The 27-year-old back has operated as a fixture in Cincinnati’s offense dating back to the Marvin LewisAndy Dalton era. But last year’s contract redo — a two-year, $11.5MM pact that significantly reduced Mixon’s pay, after he had signed a four-year, $48MM deal in 2020 — displayed some wall writing for the Bengals, whose roster blueprint is different with Joe Burrow on an NFL-record extension.

The Bengals still leaned on Mixon in 2023, having lost Samaje Perine to the Broncos in free agency. Mixon churned out his fourth 1,000-yard season. In addition to clearing that barrier, Mixon crossed 1,400 scrimmage yards (1,410) for the fourth time. He added 12 touchdowns in what amounted to a lost season due to Burrow’s injury. As the musical chairs spin at this position, Mixon is much shorter on options than he was coming into Monday.

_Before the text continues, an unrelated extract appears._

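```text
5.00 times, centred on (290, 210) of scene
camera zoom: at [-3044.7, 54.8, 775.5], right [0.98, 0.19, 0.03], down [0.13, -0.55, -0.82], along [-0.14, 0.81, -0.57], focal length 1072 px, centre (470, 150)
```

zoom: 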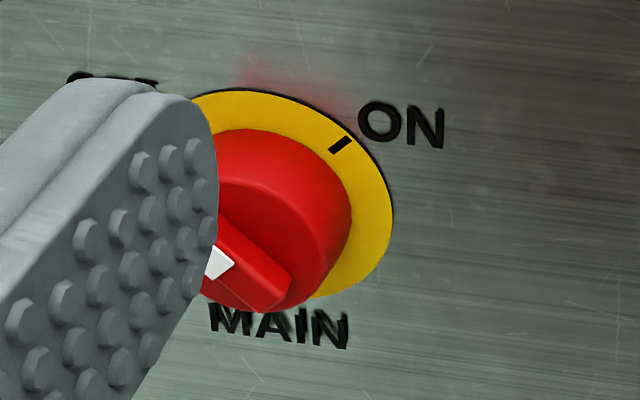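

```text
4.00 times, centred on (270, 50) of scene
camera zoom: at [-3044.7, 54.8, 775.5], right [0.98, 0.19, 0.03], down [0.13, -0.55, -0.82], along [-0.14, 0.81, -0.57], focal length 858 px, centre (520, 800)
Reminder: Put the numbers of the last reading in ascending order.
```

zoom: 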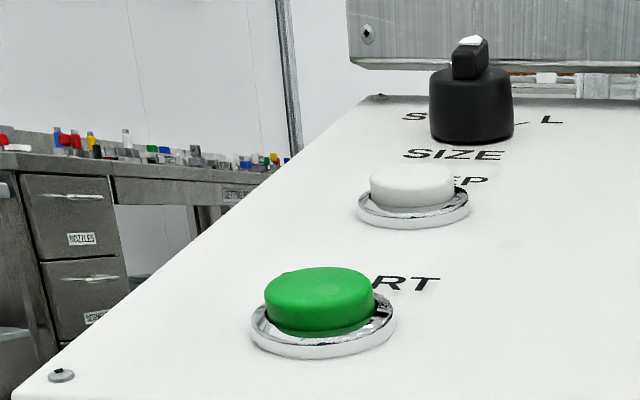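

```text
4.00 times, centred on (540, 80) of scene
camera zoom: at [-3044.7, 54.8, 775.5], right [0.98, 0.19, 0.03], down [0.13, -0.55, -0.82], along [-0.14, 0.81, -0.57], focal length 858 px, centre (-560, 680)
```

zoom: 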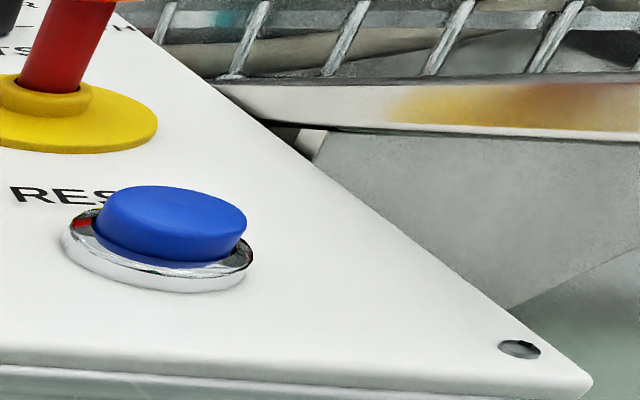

Mixon stood 35 yards away from James Brooks for second in Bengals rushing annals, and while he should have an opportunity in 2024, Cincinnati is moving on. The team will turn to Moss, who is going into his age-26 season. Moss impressed as the Colts’ Jonathan Taylor fill-in last season and will collect a bit of guaranteed money from his new team. The ex-Bills second-rounder will collect $4.5MM in the first year of this Bengals contract. Moss tallied 794 rushing yards and five touchdowns as a Colt last season, adding two receiving scores.

One of the teams to lose a running back today, the Cowboys were also in the mix for Moss. Dallas was not quite willing to go where Cincinnati was, per the Dallas Morning News’ Michael Gehlken. Whereas Mixon has 1,571 carries on his odometer — more than any back to change teams today — Moss is at just 484. At a position where mileage matters most, the Bengals are rebooting. Moss will join Chase Brown and the recently re-signed Trayveon Williams in Cincinnati’s backfield.

Thus far Monday, 12 teams changed starting running backs. A few clubs still have needs, and Mixon will join Aaron Jones — also released today — and Derrick Henry as big names in search of a new opportunity.